Mr. Winans acknowledged that as an outsider, he recognizes the difficulty in estimating asbestos losses "when experts inside the companies have not been able to get it right themselves."
But he explained that his own forecast of the $400 million asbestos hit was made by looking at comparable asbestos studies already conducted by ACE competitors: Chubb Corp. in Warren, N.J.; the Chicago-based CNA Financial Corporation; and The St. Paul Companies, now part of The St. Paul Travelers Companies Inc. in St. Paul, Minn.
Mr. Winans said, "What we considered in arriving at our forecast was what ACE's asbestos-exposed competitors did when they conducted their second major reviews of asbestos reserves, which is what ACE is undertaking this year."
In their second major asbestos reserve reviews, Mr.
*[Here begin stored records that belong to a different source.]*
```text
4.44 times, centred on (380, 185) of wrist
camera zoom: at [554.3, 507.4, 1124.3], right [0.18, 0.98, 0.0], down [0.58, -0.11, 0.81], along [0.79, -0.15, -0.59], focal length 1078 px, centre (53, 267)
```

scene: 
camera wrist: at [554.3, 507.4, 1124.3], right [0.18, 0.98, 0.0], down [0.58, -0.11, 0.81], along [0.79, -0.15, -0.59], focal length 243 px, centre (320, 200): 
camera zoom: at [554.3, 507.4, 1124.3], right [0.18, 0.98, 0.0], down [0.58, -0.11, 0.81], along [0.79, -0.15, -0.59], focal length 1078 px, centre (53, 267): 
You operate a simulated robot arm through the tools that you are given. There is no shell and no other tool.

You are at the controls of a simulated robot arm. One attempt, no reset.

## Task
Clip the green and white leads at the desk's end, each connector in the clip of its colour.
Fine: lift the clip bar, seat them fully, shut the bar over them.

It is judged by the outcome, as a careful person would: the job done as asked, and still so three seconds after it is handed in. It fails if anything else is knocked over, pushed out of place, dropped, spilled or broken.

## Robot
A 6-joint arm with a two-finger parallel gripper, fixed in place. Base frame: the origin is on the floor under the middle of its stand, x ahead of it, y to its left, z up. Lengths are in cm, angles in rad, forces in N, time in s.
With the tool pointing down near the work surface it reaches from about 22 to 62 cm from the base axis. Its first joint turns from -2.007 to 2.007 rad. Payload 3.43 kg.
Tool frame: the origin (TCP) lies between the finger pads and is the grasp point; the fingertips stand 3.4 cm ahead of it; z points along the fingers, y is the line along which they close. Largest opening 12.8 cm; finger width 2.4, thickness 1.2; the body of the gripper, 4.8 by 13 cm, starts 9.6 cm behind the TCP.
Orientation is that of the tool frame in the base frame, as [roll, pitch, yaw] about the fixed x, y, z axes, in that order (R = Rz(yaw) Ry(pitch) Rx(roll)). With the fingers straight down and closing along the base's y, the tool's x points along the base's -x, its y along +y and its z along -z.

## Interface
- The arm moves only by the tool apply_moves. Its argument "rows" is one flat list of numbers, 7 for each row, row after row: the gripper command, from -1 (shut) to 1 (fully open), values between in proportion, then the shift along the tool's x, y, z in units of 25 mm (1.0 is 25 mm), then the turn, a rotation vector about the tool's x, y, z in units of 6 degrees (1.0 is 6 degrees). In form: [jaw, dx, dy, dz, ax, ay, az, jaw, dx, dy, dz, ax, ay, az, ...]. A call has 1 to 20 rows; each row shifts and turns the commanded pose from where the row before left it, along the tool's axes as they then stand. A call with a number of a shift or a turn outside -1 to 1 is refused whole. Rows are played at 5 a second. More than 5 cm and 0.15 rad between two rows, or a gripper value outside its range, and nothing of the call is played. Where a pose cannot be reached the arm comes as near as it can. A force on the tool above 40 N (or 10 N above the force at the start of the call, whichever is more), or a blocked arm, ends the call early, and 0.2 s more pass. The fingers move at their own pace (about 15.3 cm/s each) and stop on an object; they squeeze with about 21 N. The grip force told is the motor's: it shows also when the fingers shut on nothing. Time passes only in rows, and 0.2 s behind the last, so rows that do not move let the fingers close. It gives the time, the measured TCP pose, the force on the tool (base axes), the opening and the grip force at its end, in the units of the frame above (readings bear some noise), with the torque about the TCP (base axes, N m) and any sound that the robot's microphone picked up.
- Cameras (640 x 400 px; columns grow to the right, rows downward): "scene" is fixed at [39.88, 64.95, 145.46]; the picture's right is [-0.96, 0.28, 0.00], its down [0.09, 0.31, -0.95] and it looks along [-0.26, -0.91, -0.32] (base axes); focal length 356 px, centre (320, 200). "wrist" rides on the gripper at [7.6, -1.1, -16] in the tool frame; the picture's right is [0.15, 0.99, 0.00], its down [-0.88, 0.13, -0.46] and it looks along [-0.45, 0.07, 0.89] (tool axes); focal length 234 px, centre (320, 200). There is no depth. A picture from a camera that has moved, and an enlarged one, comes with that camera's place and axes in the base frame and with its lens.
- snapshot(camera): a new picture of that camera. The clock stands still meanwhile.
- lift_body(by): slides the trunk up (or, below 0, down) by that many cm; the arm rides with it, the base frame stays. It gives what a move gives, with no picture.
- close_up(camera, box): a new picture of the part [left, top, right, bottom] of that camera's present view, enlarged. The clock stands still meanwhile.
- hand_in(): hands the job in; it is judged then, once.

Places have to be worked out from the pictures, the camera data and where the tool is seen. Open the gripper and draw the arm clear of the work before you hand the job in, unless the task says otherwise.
Winans observed, Chubb and CNA Financial each added to reserves by more than 20 percent of their existing gross reserves, while The St. Paul Companies increased its asbestos reserves by about 9 percent of its existing gross reserves.
Examining these results, Mr. Winans said, "We think ACE's exposure lies somewhere in the middle, as St. Paul Travelers had already settled its largest asbestos exposure, while Chubb and CNA were adding to much smaller bases of existing asbestos reserves than ACE will be."
ACE took on an asbestos exposure with its purchase of Westchester Specialty in 1998, as well as the property-casualty business of CIGNA in 1999, with most of the asbestos liabilities coming from CIGNA's balance sheet. ACE had bought reinsurance against asbestos losses from National Indemnity at the time of the acquisition, but it was exhausted with ACE's 2002 asbestos reserve boost.